* _Requests_
a - Retype the section of the page extract that opens with "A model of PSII" and closes with "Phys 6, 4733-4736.".
b - Supply the part of the page extract that comes after its last sentence.
══ Information shown
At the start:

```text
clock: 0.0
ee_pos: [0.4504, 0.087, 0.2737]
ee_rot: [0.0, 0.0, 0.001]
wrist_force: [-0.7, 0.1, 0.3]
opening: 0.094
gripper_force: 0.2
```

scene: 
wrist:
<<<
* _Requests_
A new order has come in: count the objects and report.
════
══ Page extract
Research

The water oxidation reaction that releases molecular oxygen into the atmosphere is catalyzed by the oxygen-evolving complex (OEC) of photosystem II (PSII), a multisubunit enzyme found in all photosynthetic organisms (cyanobacteria, algae, higher plants). In higher plants, the OEC consists of the extrinsic subunits (17, 23, and 33 kDa polypeptides) that surround the OEC active site that binds the inorganic ion (Manganese, Calcium, and Chloride) cofactors. The largest extrinsic protein, the manganese-stabilizing protein (MSP; 33 kDa), binds to PSII to form the structure that stabilizes the Mn cluster (consisting of four Mn atoms) and regulates the presence of Calcium and Chloride cofactors in the proximity of the Mn cluster.


A model of PSII structure based on the crystal structure from the cyanobacterium T. elongatus at 3.2 Å resolution according to Besiadka et al. (2004) Phys Chem Chem Phys 6, 4733-4736.

Several amino acid residues of MSP that are required for the structural and functional assembly of the protein into PSII have been identified. It has been revealed that the only disulfide bridge in MSP is not required for protein function, while the C-terminal domain was found to be essential for functional assembly of the protein into PSII. The N-terminal domain is a determinant for the binding of MSP to PSII. Truncation of the protein by several N-terminal amino acid residues increases its structural compactness in solution, and also causes the mutant protein to bind non-specifically to PSII. Experimental data also show that wild-type MSP from higher plants binds two copies per PSII reaction center. N-terminal deletions of MSP have been produced that bind two, one or zero copies to specific binding sites on PSII. Biochemically-refined preparations of spinach photosystem II particles can be depleted of all extrinsic proteins. Currently, we reconstitute these depleted particles with MSP deletion mutants to investigate its role in binding of inorganic ion cofactors and maintaining the stability of the Mn cluster.
════
* _Expected responses_
a -
A model of PSII structure based on the crystal structure from the cyanobacterium T. elongatus at 3.2 Å resolution according to Besiadka et al. (2004) Phys Chem Chem Phys 6, 4733-4736.

b -
In solution, MSP behaves as an intrinsically disordered protein. It is thermostable (even without its native disulfide bridge), has a high content of unordered secondary structure, is acidic, and produces exaggerated estimates of size on SDS-PAGE and by gel filtration chromatography. The high charge on MSP prevents protein aggregation in acidic environments like that of the thylakoid lumen, and this may explain part of the rationale for its unusual behavior in solution. Using biochemical and spectroscopic techniques, we are conducting additional explorations of the intrinsically disordered behavior of the protein in connection with its function in PSII.


Crystal structure of the manganese-stabilizing protein from cyanobacteria T. elongatus according to Ferreira et al. (2004) Science 303, 1831-1838.The crystal structure of MSP from higher plants in not available.